Could this be because the big producers “owned” the Congress? Could it be because one of the biggest producers of all was a guy named George Washington? The average American distillery in those days produced 650 gallons/year of rye whisky – The Father of His Country produced 11,000 gallons/year.
In any event, the farmers refused to pay and when the revenuers came around, the farmers chased them off, sometimes tarring and feathering them for good measure. As tensions mounted, a mob attacked the home of tax collector James Neville and burned it to the ground. (Neville Island in Pittsburgh is named for him.)
Believing that too many people in Pittsburgh were sympathetic to Congress and the hated tax, the rebels assembled 7,000 armed men on Braddock’s Field, just east of the city, and marched on Pittsburgh.
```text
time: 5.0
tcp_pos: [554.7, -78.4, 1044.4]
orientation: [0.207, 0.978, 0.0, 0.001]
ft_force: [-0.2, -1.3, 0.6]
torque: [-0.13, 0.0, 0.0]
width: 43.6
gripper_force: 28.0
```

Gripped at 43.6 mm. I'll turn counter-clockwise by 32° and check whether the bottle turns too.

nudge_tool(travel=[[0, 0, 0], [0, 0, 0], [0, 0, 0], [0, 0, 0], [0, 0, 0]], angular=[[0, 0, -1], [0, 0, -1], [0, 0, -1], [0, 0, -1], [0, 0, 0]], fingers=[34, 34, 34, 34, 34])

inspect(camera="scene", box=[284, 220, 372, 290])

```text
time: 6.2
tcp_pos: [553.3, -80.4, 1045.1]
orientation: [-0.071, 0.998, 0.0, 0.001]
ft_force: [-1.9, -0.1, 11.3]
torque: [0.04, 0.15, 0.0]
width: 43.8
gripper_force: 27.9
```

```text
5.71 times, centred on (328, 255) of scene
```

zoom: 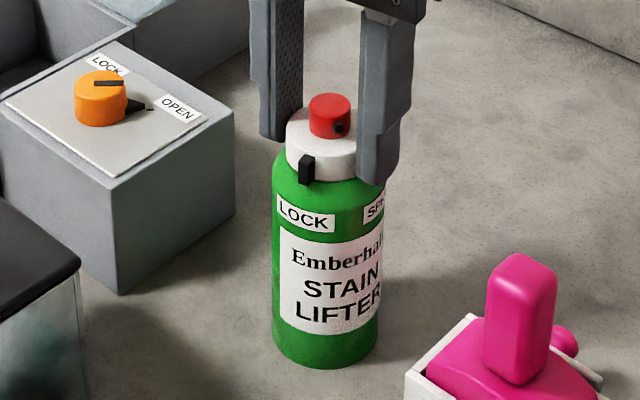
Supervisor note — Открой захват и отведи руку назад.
The town fathers, being no fools, sued for peace and sent several barrels of whiskey to the rebels as a token of their good faith. That evening, instead of attacking the city, the drunken rebels staggered peacefully though it, waving their new flag – the Whiskey Rebellion Flag.
George Washington, who hadn’t initially favored the whiskey tax and was therefore somewhat sympathetic to the plight of the agitated farmers, tried to negotiate with them but to no avail. Exasperated, Washington did what he did best – he assembled a force of 13,000 heavily armed militiamen and rode at their head to Pittsburgh.
Recognizing that if this fellow could defeat the British, he probably wouldn’t have a lot of trouble with a ragged group of farmer-rebels, the farmer-rebels returned to their homes and Washington returned to Washington and not a shot was fired.
Washington’s actions demonstrated that the new USA was prepared to defend itself even from its own citizens, but it didn’t mean that the whiskey tax was fair or would ever be paid. Not only did the farmers of Western Pennsylvania refuse to pay it, but so did the farmer-distillers of Kentucky.
The armed part of the Whiskey Rebellion may have been suppressed, but the incident led to the formation of the Republican Party, headed by Thomas Jefferson, which among other things opposed the Federalist Party’s tax policies. When Jefferson became President, the Whiskey Tax was repealed (in 1802) and the rebels had won their point.